Residents in the Alphen area in Constantia were recently successful in their legal challenge against MTN. The Constitutional Court ordered MTN to pay the court costs and the mast is now in the process of being decommissioned.
Residents of Constantia in Cape Town have won a legal battle against MTN to have a “visually intrusive” cellphone mast taken down.
The seven-year legal battle cost the residents R2.5 million and was centred around a 5-metre cellphone mast “disguised as a chimney”, reported the Sunday Times.
It was reported that MTN asked the residents permission to upgrade the tower to support 3G in 2012 – but the upgrade was not authorised by the City of Cape Town.
When the tower was upgraded, it was more “more extensive and visually intrusive” than what the residents had agreed to, said Vincent Murphy – who led the case for the residents.
Their battle against MTN did not get off to a smooth start, however, and when the residents first took on the mobile network operator in the High Court in 2015, and won their case, MTN took it to the Supreme Court of Appeal.
The Supreme Court of Appeal overturned the judgement and the residents then took the matter to the Constitutional Court – which ruled in their favour this week.
Murphy said the case was only related to the “legality of the mast” and had nothing to do with the potential health issues of cellphone towers. He added that while they were happy with the victory, he would not go through a legal battle like this again.
MTN told MyBroadband it will comply with the decision of the Constitutional Court.
“It should be noted that the decommissioning of the site, the removal of the equipment, and the rehabilitation of the area will take about a month to complete. In the meantime MTN has switched off the site.

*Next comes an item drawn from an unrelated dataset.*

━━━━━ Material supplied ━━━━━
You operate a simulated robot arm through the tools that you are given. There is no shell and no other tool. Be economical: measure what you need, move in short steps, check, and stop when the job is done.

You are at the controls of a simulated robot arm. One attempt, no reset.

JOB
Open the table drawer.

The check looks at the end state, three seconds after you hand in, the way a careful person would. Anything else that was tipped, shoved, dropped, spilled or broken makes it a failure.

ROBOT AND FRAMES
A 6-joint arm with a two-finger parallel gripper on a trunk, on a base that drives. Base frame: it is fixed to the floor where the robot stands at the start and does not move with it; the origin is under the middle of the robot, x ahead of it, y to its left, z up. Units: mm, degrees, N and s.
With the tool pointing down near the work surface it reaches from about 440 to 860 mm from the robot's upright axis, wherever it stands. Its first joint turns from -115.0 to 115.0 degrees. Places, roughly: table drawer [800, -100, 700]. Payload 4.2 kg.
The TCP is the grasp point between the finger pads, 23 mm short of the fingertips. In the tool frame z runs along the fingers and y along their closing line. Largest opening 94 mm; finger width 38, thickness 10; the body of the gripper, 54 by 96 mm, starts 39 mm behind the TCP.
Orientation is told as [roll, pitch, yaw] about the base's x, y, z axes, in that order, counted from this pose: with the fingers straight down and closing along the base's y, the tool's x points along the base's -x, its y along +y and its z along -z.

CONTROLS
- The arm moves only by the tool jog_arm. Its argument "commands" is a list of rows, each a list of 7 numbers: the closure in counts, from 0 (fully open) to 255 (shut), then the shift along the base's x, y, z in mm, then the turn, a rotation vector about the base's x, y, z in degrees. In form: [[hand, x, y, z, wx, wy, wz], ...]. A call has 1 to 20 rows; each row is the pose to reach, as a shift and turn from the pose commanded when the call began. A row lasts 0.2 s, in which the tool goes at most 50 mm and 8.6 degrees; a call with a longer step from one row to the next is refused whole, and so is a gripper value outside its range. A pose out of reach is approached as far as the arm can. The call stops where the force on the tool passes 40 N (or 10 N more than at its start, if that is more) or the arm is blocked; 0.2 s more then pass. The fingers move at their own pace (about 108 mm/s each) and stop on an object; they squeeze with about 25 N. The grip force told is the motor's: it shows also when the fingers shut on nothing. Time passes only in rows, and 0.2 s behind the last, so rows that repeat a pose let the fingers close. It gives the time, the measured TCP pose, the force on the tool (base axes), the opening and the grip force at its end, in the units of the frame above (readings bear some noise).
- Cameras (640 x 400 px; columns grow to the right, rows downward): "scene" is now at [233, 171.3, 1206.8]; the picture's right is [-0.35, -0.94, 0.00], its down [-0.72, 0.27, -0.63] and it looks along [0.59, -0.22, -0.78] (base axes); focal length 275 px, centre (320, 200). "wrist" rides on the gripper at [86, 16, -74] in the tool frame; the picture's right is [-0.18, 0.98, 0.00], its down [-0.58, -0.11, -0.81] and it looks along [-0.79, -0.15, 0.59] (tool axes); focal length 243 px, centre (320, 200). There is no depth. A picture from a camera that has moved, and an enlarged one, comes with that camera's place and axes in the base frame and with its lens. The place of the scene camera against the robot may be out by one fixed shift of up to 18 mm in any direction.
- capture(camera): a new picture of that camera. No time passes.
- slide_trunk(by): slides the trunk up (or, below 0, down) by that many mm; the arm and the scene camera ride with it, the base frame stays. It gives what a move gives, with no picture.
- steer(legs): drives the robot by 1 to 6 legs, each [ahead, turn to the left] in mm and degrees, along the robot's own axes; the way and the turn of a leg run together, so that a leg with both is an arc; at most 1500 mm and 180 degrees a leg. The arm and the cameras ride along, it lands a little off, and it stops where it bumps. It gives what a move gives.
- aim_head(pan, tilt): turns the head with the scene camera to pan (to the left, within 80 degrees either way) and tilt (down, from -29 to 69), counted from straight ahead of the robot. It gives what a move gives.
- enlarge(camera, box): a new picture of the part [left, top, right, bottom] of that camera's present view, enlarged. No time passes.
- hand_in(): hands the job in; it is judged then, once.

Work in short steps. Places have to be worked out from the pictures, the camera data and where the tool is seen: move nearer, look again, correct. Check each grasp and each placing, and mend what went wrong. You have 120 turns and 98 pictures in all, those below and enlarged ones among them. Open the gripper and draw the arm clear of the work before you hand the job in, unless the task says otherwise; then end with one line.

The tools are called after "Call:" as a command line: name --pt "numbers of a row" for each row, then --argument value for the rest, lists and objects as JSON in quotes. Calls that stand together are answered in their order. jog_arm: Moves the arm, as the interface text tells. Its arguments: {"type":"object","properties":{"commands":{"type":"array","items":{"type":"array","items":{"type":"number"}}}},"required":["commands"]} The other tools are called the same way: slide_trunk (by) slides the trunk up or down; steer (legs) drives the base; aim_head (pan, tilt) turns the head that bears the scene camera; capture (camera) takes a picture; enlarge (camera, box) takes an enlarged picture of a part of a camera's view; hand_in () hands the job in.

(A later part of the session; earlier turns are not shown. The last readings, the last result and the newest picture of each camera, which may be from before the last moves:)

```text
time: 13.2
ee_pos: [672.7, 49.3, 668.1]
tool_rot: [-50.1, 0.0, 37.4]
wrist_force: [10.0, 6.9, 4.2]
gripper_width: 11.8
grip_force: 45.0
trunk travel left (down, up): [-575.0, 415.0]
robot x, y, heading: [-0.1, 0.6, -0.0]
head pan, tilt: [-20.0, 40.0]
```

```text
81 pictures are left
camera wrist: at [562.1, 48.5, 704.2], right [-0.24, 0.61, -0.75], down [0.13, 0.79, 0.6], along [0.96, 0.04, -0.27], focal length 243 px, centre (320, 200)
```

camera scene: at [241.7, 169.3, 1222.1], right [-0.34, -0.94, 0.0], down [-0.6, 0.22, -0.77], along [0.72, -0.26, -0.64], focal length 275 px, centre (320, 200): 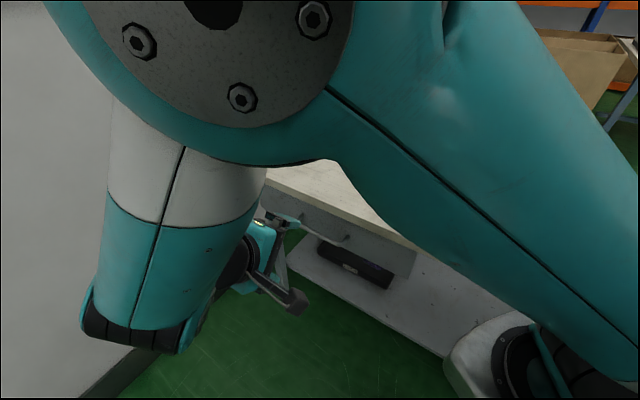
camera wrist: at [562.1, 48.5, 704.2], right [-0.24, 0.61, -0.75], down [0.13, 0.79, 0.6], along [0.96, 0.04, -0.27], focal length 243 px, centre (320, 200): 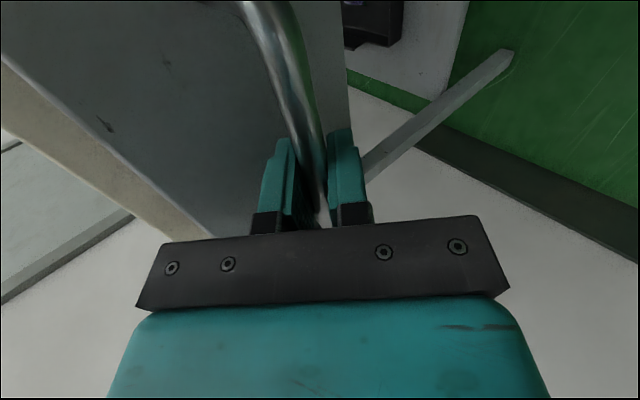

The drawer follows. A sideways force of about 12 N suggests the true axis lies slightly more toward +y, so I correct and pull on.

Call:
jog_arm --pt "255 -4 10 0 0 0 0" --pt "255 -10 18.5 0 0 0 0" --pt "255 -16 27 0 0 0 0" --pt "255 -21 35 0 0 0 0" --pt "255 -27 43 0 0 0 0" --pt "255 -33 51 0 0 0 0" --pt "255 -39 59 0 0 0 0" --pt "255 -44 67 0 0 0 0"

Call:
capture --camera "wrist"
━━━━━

Unfortunately, some customers within the vicinity of the site will be adversely affected by the reduced coverage and signal quality,” said MTN.

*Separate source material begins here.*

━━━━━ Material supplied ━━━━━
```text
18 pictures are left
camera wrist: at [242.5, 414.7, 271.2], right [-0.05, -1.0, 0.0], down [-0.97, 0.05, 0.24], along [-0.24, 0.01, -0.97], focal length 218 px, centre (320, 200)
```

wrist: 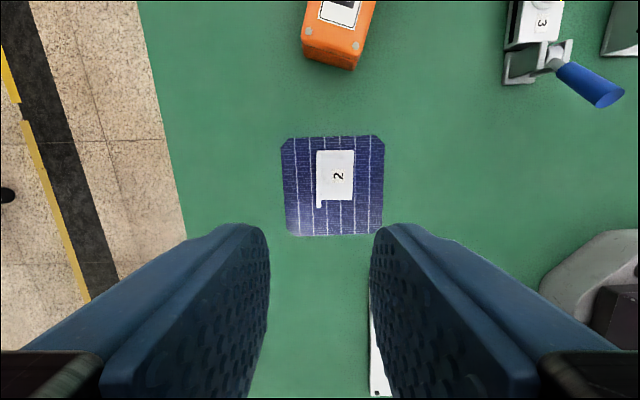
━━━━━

The erection of cellphone towers in residential areas has been a point of contention for many residents in South African.
Whether it is the “adverse health effects” of having a tower nearby or the “unsightly nature” of the structure, mobile operators have faced battles such as the one in Constantia before.
In 2017, residents in Johannesburg neighbourhoods fought the erection of cellphone towers and “4G street poles” which were installed without their approval.
This included the installation of a 30m cellphone tower on the property of the Old Apostolic Church in Craighall.
According to the residents, the tower was built too close to their properties and they were not consulted.
Residents in Lonehill had similar concerns, and were unhappy with the erection of 4G cellular towers disguised as street poles.
At the time the residents argued that the Lonehill Residents Association gave permission for the towers to be built, which it did not have the authority to do.